Il giallo del pentito suicida. La moglie: pestato in carcere

Dalla Rassegna stampa

La moglie del pentito di camorra Ciro Ruffo accusa: «Mio marito non è morto suicida in carcere, è stato picchiato». La procura di Alessandria apre un’inchiesta, il magistrato Riccardo Ghio interroga gli agenti di polizia penitenziaria che hanno seguito il detenuto nel trasferimento dal carcere di Ariano Irpino a quello di Alessandria. Nulla per ora porterebbe a pensare a un pestaggio, fanno trapelare gli investigatori. Sarà comunque l’autopsia disposta per oggi a chiarire se i lividi trovati sul corpo di Ruffo siano compatibili con un suicidio per impiccagione o un pestaggio.

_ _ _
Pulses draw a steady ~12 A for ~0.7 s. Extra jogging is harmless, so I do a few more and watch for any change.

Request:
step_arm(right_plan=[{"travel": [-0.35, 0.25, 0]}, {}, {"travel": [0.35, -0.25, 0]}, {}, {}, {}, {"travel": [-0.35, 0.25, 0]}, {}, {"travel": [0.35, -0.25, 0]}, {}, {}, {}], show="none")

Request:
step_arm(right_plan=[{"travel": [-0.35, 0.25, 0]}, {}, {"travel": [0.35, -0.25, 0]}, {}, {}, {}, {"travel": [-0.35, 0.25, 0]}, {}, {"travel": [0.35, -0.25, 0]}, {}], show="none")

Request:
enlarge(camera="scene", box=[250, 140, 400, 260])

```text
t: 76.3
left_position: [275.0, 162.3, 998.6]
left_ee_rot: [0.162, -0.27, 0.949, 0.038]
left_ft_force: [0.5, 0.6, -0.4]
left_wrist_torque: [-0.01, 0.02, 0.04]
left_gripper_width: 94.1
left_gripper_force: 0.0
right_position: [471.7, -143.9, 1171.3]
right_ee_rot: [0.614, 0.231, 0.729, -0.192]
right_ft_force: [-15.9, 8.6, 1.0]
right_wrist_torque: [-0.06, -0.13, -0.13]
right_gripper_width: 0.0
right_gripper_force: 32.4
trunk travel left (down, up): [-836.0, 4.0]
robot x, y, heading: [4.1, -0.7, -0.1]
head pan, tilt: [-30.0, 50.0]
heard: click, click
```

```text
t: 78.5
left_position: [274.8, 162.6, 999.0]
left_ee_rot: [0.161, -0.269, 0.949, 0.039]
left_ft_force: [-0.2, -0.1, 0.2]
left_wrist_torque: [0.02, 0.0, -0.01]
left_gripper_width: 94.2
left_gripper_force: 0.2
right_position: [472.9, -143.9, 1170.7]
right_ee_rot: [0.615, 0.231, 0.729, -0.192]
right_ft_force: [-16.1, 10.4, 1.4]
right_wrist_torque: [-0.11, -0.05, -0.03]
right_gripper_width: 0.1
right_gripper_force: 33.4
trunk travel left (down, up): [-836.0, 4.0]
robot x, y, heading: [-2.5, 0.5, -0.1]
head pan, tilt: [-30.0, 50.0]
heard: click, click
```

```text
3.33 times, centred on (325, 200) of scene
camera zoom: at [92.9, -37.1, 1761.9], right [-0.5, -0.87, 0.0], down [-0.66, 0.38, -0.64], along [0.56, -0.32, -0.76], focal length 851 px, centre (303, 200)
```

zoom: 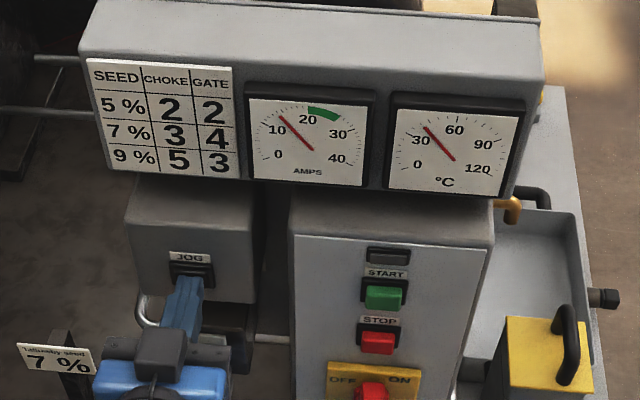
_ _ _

Tutto comincia lunedì quando Ciro Ruffo, alle 15.20 mette piede nel penitenziario «San Michele». Viene sistemato in una cella singola. Due ore dopo chiede l’autorizzazione per fare una telefonata e domanda a un agente di procurargli un accendino. Quando la guardia torna, una ventina di minuti dopo, intorno alle 18.40, lo trova impiccato con un lenzuolo alle sbarre della cella. Non aveva neppure disfatto il borsone con le sue cose e aveva rifiutato la cena.

Tocca alla direttrice del carcere Rosalia Marino dare la notizia alla moglie di Ruffo, sotto protezione in località segreta nel Nord Italia con i due figli piccoli. Lei va in obitorio e quasi non lo riconosce: «Ha il naso rotto, lividi sulla pancia, sulla schiena, sulla pancia. Ha perso sangue dagli occhi e dalle orecchie, non aveva nessun motivo per togliersi la vita perché mio marito era felice di trasferirsi finalmente vicino alla famiglia».
Oltre alla procura di Alessandria anche il provveditore per le carceri del Piemonte Aldo Fabozzi ha ordinato un’inchiesta interna: «Dalla dinamica che abbiamo ricostruito mi sento di escludere il pestaggio. Capisco il dramma familiare, ma arrivare a certe accuse è esagerato, non sono tutti casi Cucchi». Il Sappe, il sindacato della polizia penitenziaria è critico: «Basta attacchi alla nostra onorabilità o non esiteremo a querelare chi ci offende».

L’Osservatorio permanente sulle morti in carcere ricorda, in una nota, che il suicidio di Ruffo è il numero 67 dall’inizio dell’anno, il terzo nel carcere di Alessandria. «La morte di Ruffo — spiega l’Osservatorio — presenta analogie con quella avvenuta lo scorso 17 novembre nel carcere di Palmi, dove Giovanni Lorusso, 41 anni fu ritrovato cadavere con un sacchetto di plastica infilato in testa e riempito di gas: entrambi i detenuti arrivavano dal carcere di Ariano Irpino e e a detta dei familiari non avevano alcun motivo per suicidarsi». Sull’argomento Rita Bernardini, deputata dei Radicali-Pd ha presentato ieri una interrogazione al ministro della giustizia.
Alla Dda di Napoli i magistrati hanno accolto con stupore la notizia della morte di Ruffo, considerato un elemento di secondo piano del clan di Tella, legato a Francesco Schiavone, detto Sandokan. L’ultima volta era stato arrestato il 16 luglio scorso per estorsioni a imprenditori edili e commercianti nella zona di Carinaro (Caserta). Aveva appena finito il «verbale di rivelazioni», giudicate di basso livello da parte degli inquirenti. A breve avrebbe ottenuto gli arresti domiciliari, ma da qualche tempo — trapela dalla Dda di Napoli — era caduto in depressione. Una radiografia aveva rivelato una strana macchia, avrebbe dovuto fare altri accertamenti, ma lui era convinto di avere un tumore.